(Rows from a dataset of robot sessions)
----

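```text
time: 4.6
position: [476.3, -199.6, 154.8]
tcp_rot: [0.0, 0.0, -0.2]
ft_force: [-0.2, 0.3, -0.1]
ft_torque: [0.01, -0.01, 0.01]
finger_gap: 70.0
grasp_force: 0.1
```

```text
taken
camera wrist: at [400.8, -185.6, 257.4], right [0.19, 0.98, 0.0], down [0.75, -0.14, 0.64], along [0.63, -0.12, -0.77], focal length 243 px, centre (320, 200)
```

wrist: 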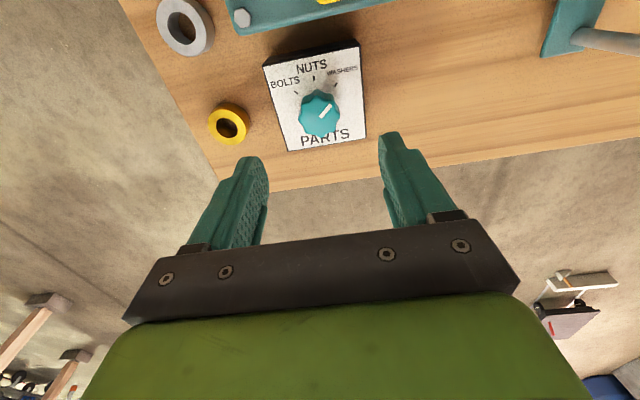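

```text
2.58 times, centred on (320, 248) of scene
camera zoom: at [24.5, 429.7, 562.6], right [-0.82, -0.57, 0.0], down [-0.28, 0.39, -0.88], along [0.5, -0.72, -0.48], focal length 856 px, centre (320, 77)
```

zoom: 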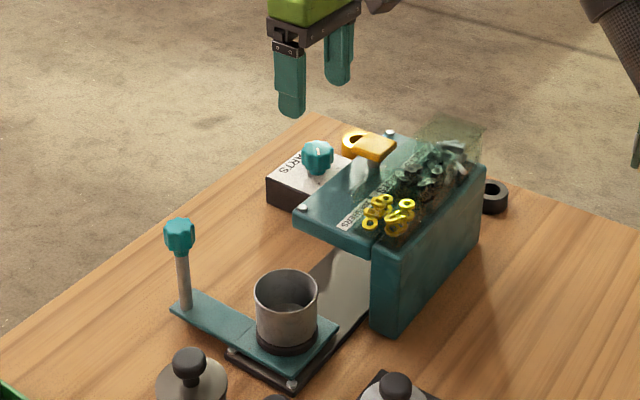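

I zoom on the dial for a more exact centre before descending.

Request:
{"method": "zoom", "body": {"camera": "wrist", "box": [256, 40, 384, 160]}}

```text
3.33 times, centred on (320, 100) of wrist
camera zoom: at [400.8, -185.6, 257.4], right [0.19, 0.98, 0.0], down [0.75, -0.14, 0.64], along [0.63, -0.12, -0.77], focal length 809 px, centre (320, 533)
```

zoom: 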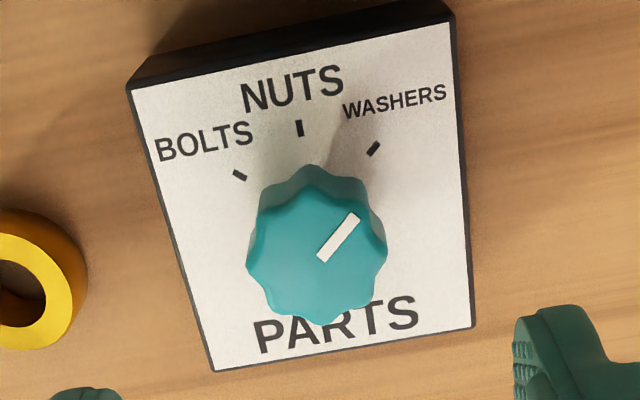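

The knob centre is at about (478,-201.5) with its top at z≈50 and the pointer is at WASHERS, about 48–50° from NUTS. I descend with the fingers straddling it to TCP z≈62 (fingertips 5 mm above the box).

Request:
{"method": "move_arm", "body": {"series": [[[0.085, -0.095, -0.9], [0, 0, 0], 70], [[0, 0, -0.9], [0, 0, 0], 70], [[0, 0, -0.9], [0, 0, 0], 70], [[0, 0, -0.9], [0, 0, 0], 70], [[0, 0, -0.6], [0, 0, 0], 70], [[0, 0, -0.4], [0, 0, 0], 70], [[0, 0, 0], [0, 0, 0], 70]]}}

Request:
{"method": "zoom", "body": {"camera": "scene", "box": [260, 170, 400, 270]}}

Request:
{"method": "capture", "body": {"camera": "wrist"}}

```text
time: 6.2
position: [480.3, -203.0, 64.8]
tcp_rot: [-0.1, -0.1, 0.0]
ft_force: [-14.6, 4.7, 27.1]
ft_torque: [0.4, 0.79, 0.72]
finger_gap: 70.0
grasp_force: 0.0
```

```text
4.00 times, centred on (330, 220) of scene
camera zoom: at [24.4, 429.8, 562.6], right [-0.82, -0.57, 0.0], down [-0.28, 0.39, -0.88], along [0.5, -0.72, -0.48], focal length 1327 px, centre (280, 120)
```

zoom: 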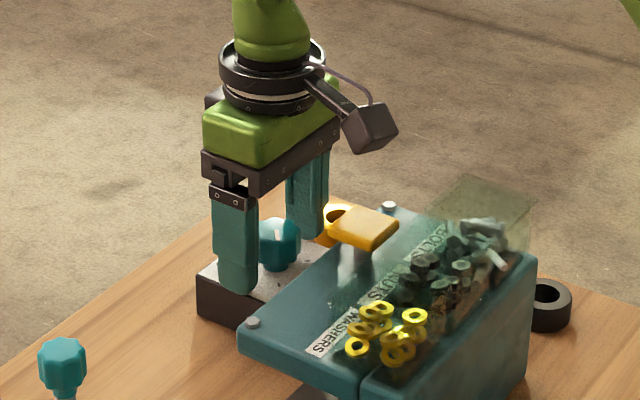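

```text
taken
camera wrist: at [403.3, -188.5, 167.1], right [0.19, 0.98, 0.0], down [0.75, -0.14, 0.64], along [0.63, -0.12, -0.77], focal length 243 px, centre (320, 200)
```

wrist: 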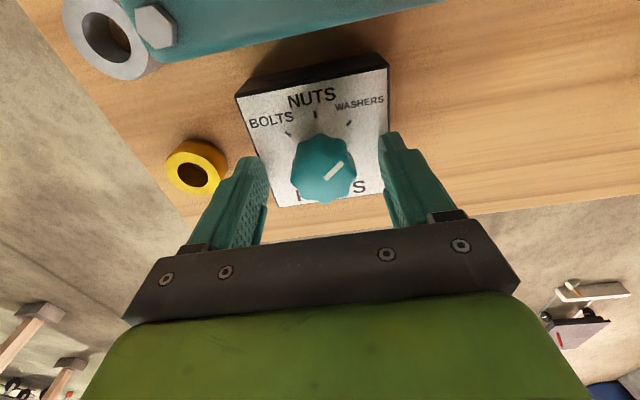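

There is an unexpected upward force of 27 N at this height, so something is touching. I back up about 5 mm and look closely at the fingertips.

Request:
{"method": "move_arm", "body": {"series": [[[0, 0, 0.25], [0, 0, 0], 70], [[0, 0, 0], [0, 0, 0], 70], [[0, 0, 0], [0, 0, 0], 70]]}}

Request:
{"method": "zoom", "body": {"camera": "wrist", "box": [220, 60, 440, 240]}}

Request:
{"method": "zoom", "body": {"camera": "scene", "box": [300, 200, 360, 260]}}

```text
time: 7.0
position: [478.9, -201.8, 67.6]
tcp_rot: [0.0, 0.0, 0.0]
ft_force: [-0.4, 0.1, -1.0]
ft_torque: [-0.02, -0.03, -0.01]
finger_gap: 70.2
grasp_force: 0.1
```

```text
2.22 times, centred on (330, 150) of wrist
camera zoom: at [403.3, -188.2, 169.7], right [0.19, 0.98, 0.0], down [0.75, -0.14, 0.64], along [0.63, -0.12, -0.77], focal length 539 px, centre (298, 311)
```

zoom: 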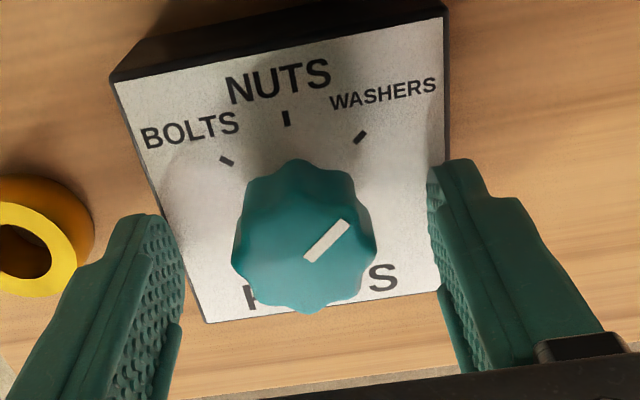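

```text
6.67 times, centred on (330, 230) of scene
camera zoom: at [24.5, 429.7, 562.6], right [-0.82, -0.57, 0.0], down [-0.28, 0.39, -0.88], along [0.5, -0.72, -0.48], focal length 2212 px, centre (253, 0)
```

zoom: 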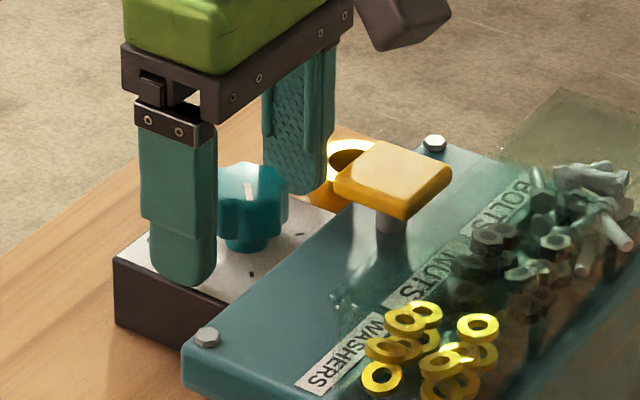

----

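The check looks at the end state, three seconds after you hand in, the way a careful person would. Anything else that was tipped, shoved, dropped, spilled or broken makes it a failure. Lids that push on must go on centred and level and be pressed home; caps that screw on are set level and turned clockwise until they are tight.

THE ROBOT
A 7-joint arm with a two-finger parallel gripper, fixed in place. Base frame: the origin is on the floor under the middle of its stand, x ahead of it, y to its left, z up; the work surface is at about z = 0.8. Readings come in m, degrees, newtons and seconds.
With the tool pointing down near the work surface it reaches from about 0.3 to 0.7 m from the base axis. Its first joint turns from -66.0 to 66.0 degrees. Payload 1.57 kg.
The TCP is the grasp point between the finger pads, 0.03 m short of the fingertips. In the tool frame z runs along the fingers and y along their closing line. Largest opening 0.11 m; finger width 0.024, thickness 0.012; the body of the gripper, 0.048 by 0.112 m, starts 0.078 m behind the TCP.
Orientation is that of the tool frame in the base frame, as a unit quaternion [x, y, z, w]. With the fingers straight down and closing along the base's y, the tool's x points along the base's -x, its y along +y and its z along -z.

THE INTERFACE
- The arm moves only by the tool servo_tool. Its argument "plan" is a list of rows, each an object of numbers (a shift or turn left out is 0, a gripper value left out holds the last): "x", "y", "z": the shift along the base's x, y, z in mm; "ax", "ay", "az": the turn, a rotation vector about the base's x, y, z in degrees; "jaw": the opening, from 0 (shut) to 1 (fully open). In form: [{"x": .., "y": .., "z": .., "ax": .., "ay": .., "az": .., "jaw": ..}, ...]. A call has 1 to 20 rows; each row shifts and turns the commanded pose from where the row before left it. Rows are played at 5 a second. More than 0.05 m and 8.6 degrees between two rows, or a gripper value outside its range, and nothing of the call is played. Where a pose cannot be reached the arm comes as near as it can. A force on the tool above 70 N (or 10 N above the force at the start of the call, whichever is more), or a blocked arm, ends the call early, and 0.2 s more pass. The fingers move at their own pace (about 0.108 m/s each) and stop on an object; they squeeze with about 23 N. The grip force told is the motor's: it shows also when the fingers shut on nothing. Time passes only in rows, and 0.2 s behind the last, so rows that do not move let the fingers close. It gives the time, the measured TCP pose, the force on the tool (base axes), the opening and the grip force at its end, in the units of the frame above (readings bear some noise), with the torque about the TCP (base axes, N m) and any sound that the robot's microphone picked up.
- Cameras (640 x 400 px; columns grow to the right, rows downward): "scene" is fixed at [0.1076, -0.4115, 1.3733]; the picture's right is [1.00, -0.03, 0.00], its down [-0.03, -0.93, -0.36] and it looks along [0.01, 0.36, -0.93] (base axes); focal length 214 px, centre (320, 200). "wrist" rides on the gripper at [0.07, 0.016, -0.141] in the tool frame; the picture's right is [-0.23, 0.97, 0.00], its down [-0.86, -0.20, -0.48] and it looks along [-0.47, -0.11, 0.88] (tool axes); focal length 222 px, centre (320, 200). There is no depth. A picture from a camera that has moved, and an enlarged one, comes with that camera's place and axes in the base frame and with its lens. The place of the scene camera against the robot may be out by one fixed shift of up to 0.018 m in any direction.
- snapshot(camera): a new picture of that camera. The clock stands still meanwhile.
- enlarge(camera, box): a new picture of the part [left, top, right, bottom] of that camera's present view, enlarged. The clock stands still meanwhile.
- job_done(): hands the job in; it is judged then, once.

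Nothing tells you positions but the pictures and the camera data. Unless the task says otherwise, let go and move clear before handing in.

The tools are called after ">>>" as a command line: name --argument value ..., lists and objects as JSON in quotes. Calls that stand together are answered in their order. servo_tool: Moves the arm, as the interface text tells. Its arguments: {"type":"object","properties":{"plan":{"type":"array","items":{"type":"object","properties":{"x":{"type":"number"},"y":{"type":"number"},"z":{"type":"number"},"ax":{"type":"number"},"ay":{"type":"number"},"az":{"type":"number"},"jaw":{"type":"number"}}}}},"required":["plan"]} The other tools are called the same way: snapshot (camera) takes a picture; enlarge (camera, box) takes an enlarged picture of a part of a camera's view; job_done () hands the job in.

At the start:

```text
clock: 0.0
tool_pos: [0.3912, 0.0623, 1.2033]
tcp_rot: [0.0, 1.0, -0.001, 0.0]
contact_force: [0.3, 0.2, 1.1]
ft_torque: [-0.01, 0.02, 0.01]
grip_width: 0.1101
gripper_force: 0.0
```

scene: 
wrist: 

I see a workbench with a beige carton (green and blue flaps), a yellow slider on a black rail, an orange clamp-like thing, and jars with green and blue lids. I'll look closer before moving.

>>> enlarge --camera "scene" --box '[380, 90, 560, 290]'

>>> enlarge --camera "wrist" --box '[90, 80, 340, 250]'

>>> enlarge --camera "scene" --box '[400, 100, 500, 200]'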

----

**DIRECTIONS FOR THIS TASK**
Copy every line above in which the string "snapshot" shows up.

**EXERCISE ANSWER**
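- snapshot(camera): a new picture of that camera. The clock stands still meanwhile.
The tools are called after ">>>" as a command line: name --argument value ..., lists and objects as JSON in quotes. Calls that stand together are answered in their order. servo_tool: Moves the arm, as the interface text tells. Its arguments: {"type":"object","properties":{"plan":{"type":"array","items":{"type":"object","properties":{"x":{"type":"number"},"y":{"type":"number"},"z":{"type":"number"},"ax":{"type":"number"},"ay":{"type":"number"},"az":{"type":"number"},"jaw":{"type":"number"}}}}},"required":["plan"]} The other tools are called the same way: snapshot (camera) takes a picture; enlarge (camera, box) takes an enlarged picture of a part of a camera's view; job_done () hands the job in.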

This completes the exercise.